The source said he was citing positions outlined by Defence Minister and Deputy Crown Prince Mohammed bin Salman and Foreign Minister Adel al-Jubeir during meetings with President Vladimir Putin and Foreign Minister Sergei Lavrov on Sunday in the Russian Black Sea resort of Sochi.
The bloodshed in Syria, part of a broader struggle for regional supremacy between Sunni Muslim Saudi Arabia and Shi'ite Iran, has enflamed sectarian divisions across the Middle East and drawn religiously motivated foreign fighters to both sides.
Moscow's intervention has infuriated the kingdom and other foes of Assad who say the Russian air strikes have been hitting rebel groups opposed to the Syrian leader and not just the Islamic State fighters Moscow says it is targeting.
Gulf Arab states suspect the Kremlin's main motive is saving Assad and that counter-terrorism serves as a convenient excuse.
Escalation
Saudi Arabia, along with Turkey and Qatar, is a leading supporter of the rebels fighting Assad, who is backed by Iran as well as by Russia.
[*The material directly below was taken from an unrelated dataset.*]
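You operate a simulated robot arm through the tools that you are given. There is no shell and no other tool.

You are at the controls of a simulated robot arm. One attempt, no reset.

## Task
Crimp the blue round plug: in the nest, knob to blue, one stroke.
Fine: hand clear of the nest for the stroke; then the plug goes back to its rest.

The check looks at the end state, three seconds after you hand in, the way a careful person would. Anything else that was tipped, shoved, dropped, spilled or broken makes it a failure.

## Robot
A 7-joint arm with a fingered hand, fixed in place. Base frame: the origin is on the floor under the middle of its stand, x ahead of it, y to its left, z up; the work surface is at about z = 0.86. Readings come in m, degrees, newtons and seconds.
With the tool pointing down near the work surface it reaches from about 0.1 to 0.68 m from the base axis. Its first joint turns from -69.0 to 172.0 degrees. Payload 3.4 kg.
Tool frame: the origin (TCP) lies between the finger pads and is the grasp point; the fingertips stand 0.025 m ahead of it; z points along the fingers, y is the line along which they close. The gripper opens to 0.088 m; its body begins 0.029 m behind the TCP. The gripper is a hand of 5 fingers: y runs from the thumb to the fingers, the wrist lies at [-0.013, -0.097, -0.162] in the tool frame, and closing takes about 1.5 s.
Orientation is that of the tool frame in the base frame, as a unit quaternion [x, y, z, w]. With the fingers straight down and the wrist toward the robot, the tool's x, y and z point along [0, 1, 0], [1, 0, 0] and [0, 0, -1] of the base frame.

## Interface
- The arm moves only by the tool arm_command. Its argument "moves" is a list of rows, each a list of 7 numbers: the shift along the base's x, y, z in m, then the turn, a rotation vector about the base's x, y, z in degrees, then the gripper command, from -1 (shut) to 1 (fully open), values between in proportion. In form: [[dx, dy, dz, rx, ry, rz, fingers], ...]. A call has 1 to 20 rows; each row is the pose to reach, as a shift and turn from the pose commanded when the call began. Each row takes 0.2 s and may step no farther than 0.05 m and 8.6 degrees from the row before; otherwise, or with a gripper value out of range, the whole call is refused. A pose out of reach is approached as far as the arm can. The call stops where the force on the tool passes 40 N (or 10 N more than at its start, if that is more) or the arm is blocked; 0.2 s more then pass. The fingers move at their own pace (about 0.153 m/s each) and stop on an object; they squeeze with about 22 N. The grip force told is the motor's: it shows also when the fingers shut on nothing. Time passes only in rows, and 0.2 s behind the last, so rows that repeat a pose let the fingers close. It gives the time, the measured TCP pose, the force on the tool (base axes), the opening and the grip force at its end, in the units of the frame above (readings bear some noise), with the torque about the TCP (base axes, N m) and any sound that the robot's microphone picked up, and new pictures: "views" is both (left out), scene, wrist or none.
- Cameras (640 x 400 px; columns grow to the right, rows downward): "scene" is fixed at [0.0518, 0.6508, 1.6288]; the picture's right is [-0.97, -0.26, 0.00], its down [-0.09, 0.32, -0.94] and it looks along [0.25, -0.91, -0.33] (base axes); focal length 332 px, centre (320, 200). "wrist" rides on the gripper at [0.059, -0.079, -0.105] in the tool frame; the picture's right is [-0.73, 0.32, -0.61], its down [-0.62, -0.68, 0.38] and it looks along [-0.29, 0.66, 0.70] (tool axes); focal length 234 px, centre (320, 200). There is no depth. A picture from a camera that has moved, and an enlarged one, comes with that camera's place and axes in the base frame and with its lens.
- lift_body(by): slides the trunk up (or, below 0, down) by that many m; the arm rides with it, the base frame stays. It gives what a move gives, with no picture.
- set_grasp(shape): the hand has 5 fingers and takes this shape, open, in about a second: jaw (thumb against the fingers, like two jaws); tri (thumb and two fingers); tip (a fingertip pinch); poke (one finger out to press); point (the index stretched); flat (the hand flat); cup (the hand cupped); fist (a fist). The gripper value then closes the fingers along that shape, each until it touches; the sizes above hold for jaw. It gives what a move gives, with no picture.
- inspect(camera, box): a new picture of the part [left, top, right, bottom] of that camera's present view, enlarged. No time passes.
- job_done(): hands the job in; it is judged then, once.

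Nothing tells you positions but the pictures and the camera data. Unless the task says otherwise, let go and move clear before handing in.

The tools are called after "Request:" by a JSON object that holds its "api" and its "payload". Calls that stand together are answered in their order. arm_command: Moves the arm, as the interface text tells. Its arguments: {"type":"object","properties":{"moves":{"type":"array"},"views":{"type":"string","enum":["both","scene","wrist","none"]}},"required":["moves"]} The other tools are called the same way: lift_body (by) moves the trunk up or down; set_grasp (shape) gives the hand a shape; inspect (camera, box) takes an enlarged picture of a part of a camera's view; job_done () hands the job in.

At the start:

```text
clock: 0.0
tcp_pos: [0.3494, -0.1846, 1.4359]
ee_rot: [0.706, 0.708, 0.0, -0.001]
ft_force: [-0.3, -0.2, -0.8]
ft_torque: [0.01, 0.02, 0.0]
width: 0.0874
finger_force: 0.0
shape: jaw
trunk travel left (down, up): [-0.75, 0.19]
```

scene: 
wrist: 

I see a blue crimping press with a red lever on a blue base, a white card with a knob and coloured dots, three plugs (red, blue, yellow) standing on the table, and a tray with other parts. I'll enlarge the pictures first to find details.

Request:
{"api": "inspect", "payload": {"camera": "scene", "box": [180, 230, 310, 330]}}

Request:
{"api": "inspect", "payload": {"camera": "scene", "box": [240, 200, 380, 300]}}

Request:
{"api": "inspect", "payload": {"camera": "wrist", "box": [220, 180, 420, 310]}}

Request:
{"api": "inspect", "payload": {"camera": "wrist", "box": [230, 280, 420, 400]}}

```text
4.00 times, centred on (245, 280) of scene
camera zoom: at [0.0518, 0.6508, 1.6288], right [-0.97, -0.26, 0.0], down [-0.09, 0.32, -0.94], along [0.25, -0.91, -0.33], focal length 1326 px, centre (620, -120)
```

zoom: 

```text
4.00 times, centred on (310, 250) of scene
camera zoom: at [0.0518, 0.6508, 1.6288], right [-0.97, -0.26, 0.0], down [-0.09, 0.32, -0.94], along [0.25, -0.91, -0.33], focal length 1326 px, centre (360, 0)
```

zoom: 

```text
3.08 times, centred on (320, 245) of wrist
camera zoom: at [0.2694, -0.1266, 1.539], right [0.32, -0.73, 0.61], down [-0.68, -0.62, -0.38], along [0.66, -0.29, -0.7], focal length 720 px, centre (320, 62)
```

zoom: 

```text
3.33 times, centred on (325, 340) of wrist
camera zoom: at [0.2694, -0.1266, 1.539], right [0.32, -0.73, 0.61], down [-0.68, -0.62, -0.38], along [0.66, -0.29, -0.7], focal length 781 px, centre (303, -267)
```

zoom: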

But Riyadh is also worried about the rise of jihadist groups such as Islamic State among the opposition.
"The recent escalation will contribute in attracting extremists and jihadists to the war in Syria," the Saudi source said, adding that the Kremlin's actions would also alienate ordinary Sunni Muslims around the world.
The Saudis urged Russia to help fight terrorism in Syria by joining the existing coalition comprising more than 20 nations that is battling Islamic State militants, the source said.
He also reiterated that Assad must quit as part of a process agreed at a Syrian conference held in Geneva in June 2012 that set out a path to peace and political transition.
A core element of that plan calls for a future Syrian government to be formed by "mutual consent" of the authorities and the opposition, a stance Washington has said means Assad cannot stay in power.
In remarks to journalists on Sunday about Russia's strikes, Jubeir said he had expressed "our concerns that these operations could be regarded as an alliance between Iran and Russia".
Russia said its main goal is the fight against terrorism, Jubeir added.